The researchers compared deaths from breast cancer among women who were invited to screening with those who were not invited. A clear distinction was made between cases of breast cancer diagnosed before (without potential for screening effect) and after (with potential for screening effect) the first invitation for screening. The Cancer Intervention and Surveillance Modeling Network (CISNET) Stanford simulation model was used to estimate how many women would need to be invited to biennial mammography screening in the age group of 50 to 69  to prevent one breast cancer death during their lifetime.

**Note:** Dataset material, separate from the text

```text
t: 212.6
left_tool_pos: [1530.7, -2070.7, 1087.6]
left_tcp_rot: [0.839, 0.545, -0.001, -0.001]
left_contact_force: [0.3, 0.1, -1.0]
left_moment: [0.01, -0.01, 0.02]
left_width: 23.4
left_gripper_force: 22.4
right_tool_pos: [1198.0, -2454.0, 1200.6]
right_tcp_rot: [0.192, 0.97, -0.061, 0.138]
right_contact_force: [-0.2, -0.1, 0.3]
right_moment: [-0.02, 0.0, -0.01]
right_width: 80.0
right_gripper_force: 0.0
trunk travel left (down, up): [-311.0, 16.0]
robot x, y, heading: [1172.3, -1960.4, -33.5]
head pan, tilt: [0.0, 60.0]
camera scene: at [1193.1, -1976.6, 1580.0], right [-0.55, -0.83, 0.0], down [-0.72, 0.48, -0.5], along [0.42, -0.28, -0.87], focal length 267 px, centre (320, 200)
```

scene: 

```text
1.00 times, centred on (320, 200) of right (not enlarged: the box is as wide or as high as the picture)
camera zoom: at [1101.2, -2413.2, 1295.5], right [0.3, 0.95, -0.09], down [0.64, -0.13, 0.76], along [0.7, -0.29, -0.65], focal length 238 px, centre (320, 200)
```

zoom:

The results showed that based on 15,193,034 person years of observation, 1,175 of the women invited to screening died from breast cancer, while 8,996 of the women who were not invited died from breast cancer. “After adjustment for age, birth cohort, county of residence, and national trends in deaths from breast cancer, the mortality rate ratio associated with being invited to mammography screening was 0.72 (95 percent confidence interval 0.64 to 0.79). To prevent one death from breast cancer, 368 (95 percent confidence interval 266 to 508) women would need to be invited to screening,” the authors wrote.

The invitation to mammography screening appeared to be associated with a 28 percent reduced risk of death from breast cancer compared with not being invited to screening, the researchers concluded.